Op 18 september 2025 is de zaak op de zitting van deze rechtbank behandeld. Hierbij zijn verschenen:
  • de vader met zijn advocaat en tolk, in de Franse taal, K. van Wezel;
  • de moeder en haar advocaat, beiden aanwezig via een videoverbinding;
  • [naam 1] namens de Raad voor de Kinderbescherming.
Het betrof hier een regiezitting met het oog op crossborder mediation in internationale kinderontvoeringszaken met als behandelend rechter, tevens kinderrechter, mr. A.M. van der Vliet. De behandeling ter terechtzitting is aangehouden.
Op genoemde regiezitting is aan partijen de gelegenheid geboden om een crossborder
mediation traject te volgen, gefaciliteerd door het Mediation Bureau van het Centrum
Internationale Kinderontvoering, teneinde tot een minnelijke regeling te komen. Partijen
hebben daar om hen moverende redenen geen gebruik van gemaakt.

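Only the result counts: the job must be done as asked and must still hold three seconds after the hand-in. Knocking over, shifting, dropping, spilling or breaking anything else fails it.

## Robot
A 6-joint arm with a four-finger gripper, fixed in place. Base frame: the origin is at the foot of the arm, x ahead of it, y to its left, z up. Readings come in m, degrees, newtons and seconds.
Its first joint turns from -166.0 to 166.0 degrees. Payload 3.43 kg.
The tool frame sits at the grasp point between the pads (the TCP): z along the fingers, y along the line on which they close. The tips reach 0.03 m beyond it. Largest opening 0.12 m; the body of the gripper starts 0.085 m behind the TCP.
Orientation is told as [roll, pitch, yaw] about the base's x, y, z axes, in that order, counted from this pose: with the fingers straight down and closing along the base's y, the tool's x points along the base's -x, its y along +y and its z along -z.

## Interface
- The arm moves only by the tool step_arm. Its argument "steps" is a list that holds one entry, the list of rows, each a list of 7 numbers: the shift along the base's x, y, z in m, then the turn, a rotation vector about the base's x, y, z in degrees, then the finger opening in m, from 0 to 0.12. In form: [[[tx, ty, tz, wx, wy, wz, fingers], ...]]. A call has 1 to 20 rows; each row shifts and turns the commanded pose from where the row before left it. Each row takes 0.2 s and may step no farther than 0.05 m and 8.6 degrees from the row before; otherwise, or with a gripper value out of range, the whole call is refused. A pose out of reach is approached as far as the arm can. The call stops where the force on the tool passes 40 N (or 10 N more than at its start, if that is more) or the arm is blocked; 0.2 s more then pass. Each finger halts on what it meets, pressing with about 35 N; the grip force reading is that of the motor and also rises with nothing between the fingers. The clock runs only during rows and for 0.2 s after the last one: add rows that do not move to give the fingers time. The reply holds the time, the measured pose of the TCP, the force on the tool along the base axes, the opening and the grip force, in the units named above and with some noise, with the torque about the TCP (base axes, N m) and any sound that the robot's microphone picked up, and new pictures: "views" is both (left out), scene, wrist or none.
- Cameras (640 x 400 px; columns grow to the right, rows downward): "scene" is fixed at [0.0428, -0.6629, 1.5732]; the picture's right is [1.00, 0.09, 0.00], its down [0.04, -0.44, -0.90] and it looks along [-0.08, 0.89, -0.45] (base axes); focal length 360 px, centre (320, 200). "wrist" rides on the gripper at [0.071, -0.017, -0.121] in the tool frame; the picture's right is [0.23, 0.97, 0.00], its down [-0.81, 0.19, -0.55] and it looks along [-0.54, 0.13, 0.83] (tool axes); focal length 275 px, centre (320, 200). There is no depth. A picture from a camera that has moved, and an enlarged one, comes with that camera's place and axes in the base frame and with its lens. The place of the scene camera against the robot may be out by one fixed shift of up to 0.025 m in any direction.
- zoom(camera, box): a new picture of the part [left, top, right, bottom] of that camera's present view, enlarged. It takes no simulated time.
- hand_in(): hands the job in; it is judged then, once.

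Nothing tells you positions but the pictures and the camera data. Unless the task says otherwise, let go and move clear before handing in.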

Bij beschikking van deze rechtbank van 19 september 2025 is vervolgens drs. J.A.M. Hendriks benoemd tot bijzondere curator over de minderjarigen:
  • [minderjarige 1] , geboren op [geboortedatum 1] 2019 in [geboorteplaats] , [geboorteland] ;
  • [minderjarige 2] , geboren op [geboortedatum 2] 2022 in [geboorteplaats] , [geboorteland] .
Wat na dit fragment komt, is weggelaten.